Marvine’s session was my third with these kids and they are stoked when they come in. I decided to keep the scarves and instruments at home today and concentrate on some dance tunes. I started off with Sally Goes Round the Sun, a very simple circle dance with a big ‘whoop!” at the end. I knew the kids would get the whoop and hoped they would pick up the singing. Not so much, and part of what I learned today.

We did Little Sally Walker, a more involved circle song, with a progressive device that starts out with one kid in the middle, and as the song goes on, more and more kids get selected to go in the middle. It’s got a great movement chorus and they tend to pick up on that readily.

We worked on our Bear Hunt verses with the new ones added. It’s turning out well, if I can only remember them all. Good fodder for future gigs.

We finished with All Around the Kitchen, adding their dance moves to the performance. Again, it’s a great vehicle for individual dance with lots of freedom.
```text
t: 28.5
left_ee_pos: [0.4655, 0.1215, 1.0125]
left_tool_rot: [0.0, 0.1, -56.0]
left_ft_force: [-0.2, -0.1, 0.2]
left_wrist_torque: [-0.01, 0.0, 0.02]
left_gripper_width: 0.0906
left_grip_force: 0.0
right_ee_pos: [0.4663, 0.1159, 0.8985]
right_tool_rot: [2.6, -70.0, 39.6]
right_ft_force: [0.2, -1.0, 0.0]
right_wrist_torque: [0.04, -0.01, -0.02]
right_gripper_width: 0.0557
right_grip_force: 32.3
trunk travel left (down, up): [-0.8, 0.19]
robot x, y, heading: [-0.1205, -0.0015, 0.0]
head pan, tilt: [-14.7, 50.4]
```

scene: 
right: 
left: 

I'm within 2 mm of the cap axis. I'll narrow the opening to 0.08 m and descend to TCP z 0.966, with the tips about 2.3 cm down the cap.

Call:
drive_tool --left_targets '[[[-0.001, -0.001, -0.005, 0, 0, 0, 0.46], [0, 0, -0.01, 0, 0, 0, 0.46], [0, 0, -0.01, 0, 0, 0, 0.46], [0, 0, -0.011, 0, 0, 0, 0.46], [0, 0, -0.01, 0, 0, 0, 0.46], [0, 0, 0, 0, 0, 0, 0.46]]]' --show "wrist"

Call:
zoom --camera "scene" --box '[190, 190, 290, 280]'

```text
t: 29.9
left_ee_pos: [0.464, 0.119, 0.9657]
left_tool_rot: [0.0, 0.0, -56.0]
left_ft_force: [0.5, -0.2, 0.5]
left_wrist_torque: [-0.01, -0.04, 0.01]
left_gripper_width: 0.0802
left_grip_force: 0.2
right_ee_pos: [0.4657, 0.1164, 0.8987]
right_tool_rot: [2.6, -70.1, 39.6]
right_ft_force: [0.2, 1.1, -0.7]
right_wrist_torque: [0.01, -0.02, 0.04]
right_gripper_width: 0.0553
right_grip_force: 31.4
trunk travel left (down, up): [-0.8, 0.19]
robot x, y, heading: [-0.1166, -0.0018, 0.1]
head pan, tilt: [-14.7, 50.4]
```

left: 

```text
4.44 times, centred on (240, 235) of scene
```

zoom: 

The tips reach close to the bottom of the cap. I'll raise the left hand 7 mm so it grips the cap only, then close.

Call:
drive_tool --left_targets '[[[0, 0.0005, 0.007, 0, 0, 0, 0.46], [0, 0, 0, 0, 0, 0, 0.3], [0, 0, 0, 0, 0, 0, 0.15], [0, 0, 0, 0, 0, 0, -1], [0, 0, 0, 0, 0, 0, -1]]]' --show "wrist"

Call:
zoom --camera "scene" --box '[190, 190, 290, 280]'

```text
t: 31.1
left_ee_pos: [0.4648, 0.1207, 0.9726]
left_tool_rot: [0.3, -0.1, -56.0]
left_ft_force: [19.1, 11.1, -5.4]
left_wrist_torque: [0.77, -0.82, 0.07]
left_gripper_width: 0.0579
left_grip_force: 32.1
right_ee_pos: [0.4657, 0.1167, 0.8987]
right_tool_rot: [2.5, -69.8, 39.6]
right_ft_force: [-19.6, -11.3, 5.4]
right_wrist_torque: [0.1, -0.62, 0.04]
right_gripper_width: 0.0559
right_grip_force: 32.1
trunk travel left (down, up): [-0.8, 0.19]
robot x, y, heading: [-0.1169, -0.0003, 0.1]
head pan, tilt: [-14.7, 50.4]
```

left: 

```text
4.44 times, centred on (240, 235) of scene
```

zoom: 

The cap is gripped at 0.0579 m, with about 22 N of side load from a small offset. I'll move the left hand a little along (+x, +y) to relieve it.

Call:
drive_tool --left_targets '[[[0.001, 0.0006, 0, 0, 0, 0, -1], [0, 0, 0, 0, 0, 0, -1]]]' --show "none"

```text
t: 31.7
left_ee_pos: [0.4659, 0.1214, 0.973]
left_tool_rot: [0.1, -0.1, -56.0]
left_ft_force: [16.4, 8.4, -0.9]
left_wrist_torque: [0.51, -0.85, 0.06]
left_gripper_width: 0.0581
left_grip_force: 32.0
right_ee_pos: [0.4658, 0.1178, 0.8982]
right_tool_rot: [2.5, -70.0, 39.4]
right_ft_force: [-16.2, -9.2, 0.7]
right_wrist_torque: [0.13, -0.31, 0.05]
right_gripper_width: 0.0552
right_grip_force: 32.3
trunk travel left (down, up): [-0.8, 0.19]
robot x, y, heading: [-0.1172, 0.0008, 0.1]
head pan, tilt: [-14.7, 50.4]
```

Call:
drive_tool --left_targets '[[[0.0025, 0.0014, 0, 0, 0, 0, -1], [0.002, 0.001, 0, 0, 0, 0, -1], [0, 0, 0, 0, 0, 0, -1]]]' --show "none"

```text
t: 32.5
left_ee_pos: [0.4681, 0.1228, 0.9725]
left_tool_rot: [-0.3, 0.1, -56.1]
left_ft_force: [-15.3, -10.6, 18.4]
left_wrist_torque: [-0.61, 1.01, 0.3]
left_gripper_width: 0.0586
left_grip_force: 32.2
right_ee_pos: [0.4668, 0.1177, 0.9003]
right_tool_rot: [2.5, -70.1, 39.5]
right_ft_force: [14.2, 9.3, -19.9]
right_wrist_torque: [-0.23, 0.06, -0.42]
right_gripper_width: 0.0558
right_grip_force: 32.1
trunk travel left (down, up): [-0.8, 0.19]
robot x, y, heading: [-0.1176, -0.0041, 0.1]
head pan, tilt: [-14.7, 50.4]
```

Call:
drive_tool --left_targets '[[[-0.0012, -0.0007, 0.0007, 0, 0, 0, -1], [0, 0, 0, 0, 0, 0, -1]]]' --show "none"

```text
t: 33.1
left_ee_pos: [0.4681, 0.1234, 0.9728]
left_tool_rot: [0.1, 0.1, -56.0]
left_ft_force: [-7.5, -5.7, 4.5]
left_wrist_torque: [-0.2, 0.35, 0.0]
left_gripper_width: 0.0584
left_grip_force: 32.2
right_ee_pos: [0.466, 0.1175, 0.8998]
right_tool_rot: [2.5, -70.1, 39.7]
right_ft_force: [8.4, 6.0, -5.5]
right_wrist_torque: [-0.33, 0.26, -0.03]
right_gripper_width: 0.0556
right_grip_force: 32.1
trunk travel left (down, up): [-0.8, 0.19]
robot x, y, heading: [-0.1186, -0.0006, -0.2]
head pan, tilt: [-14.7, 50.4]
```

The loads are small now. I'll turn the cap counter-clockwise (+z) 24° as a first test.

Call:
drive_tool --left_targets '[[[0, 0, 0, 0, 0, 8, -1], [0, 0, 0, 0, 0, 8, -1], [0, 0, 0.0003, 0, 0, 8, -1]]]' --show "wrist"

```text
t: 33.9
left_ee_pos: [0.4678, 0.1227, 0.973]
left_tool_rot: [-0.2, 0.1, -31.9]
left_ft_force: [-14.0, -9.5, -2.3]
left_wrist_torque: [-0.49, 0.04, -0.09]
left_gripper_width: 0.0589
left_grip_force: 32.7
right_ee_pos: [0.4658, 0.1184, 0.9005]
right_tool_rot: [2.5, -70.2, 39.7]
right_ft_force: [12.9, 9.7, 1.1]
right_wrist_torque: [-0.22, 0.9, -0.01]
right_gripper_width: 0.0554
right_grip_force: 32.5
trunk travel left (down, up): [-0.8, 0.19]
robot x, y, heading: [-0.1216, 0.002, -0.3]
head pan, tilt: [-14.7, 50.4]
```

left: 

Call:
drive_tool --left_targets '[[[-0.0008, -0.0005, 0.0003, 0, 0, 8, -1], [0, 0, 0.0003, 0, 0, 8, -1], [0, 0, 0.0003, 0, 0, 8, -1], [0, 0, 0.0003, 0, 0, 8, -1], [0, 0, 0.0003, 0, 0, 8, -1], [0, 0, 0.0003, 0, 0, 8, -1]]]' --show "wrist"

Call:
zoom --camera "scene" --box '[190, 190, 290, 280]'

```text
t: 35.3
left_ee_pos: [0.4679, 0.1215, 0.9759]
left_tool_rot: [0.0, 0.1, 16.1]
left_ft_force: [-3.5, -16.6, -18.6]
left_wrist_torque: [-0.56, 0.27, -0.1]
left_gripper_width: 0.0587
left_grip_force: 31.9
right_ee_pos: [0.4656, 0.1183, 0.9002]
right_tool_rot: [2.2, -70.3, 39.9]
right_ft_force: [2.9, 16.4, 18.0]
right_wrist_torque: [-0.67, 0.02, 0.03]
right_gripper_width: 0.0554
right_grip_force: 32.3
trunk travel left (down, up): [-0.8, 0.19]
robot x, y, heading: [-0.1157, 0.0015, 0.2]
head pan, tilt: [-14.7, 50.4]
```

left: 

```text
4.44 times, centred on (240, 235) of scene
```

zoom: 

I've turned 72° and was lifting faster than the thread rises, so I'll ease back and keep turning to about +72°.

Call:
I headed over to Fountain Hill ES for the second session at 10:30 am. They weren’t quite ready for me (such is the state of summer schools) but they eventually gathered in the gym, again with lots of waves and hellos. These visits are especially gratifying due to the ability to return to the same kids over the course of a month.

I did the same progression of the Sally dances, Bear Hunt and All Around the Kitchen but with a much larger group of kids and a bigger space. That provided some challenges in itself (crowd control) but was a better performance piece. I felt pleased that I could do a whole session of highly active and interactive movement pieces.

What I learned: As I expected, it’s hard for this 1st grade group to sing and dance at the same time, but that’s why I try it out with them. I’m not worried that they can’t do it; I just want them to experience it for the first time. They really aren’t able to learn and sing a whole song yet, especially with all the other things I throw at them.  I have to deal with the social challenges of mixing boys and girls – holding hands in a circle (not too bad, really, at this age). I don’t think these kids have been exposed to communal dance yet, and even making a dance circle is a new concept. And culturally speaking, this seems to be quite radical, and thereby groundbreaking for these schools. There is a nice difference between the Kitchen dances (solo) and the Sally songs (circle/social) that there is a richness in the diversity. Lots going on and good information for me as a performer and teaching artist.

But, as I expected, the whole morning passed quickly and we all enjoyed ourselves, including the teachers. I hope some of these exercises pass on to them. I love what I do.